- DESCRIPTION OF THE TASK:
Locate the lines of the listing below that hold "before", then copy each of them.

- DATASET EXTRACT:
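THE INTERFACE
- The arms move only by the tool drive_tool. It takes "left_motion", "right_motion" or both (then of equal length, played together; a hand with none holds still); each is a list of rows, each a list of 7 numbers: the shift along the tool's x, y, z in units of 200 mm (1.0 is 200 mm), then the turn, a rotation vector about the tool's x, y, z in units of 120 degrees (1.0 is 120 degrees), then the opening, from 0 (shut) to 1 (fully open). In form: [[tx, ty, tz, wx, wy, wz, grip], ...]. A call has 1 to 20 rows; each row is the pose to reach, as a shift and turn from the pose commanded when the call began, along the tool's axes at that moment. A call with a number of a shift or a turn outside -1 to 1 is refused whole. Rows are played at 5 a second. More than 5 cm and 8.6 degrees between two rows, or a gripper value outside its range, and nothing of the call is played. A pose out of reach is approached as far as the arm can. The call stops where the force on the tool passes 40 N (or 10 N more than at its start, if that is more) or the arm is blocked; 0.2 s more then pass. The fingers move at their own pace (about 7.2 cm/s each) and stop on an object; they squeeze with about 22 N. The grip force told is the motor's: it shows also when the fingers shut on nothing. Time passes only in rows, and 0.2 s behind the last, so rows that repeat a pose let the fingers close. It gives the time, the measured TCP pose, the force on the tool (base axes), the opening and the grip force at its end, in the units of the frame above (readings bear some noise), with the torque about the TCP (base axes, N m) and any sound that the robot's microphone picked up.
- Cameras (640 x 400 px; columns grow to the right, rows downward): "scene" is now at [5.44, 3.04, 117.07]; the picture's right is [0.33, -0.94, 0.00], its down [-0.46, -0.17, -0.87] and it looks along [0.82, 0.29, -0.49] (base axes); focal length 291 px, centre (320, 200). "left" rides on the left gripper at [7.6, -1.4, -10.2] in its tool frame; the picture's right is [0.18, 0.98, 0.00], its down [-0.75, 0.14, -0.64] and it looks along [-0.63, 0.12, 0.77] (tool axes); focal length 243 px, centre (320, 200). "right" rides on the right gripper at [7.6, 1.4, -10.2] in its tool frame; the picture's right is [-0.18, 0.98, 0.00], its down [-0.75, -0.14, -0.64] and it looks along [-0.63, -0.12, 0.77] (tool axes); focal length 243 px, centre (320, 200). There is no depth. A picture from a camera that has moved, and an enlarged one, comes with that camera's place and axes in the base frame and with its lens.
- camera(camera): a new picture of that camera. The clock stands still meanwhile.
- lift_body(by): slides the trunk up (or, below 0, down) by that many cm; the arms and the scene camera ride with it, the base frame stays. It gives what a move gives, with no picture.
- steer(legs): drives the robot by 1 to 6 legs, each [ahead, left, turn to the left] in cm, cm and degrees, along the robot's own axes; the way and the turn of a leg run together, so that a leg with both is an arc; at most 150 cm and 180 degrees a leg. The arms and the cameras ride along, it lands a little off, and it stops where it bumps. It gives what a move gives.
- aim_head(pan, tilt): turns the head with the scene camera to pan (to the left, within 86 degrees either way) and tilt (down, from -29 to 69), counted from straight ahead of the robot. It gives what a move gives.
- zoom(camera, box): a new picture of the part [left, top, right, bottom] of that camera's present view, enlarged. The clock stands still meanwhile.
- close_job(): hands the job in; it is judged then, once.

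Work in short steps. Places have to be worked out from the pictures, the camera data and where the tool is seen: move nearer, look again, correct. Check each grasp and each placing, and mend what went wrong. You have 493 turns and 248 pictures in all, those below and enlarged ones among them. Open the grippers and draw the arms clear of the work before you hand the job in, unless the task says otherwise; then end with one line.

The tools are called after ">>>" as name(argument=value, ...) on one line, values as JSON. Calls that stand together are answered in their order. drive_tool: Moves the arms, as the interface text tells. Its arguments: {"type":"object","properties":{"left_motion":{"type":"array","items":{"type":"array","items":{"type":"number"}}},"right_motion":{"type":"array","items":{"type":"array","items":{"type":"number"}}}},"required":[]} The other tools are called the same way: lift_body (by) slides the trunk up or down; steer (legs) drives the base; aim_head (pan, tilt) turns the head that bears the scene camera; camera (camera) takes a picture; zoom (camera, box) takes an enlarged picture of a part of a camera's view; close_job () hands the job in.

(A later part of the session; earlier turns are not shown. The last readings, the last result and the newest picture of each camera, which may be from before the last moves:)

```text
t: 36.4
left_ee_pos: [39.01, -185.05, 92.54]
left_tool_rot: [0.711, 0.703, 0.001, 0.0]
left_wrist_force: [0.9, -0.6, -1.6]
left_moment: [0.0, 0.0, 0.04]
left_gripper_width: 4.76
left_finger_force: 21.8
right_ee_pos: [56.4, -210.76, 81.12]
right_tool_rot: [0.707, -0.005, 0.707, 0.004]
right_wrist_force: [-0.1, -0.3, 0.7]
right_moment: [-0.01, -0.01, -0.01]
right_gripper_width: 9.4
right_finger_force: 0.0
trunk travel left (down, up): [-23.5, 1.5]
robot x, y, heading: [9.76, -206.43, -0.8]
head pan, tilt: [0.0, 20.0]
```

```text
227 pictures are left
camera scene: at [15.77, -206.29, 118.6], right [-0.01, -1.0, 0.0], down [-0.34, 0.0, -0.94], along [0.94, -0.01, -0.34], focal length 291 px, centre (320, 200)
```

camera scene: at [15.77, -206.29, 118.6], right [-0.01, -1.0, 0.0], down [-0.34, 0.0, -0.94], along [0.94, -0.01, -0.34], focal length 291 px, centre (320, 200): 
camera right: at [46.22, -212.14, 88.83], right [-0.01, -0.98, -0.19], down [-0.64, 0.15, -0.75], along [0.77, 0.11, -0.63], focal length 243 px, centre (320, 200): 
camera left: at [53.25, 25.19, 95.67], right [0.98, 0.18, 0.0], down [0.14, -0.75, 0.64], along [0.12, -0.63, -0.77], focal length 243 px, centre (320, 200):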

- EXPECTED ANSWER:
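Work in short steps. Places have to be worked out from the pictures, the camera data and where the tool is seen: move nearer, look again, correct. Check each grasp and each placing, and mend what went wrong. You have 493 turns and 248 pictures in all, those below and enlarged ones among them. Open the grippers and draw the arms clear of the work before you hand the job in, unless the task says otherwise; then end with one line.
(A later part of the session; earlier turns are not shown. The last readings, the last result and the newest picture of each camera, which may be from before the last moves:)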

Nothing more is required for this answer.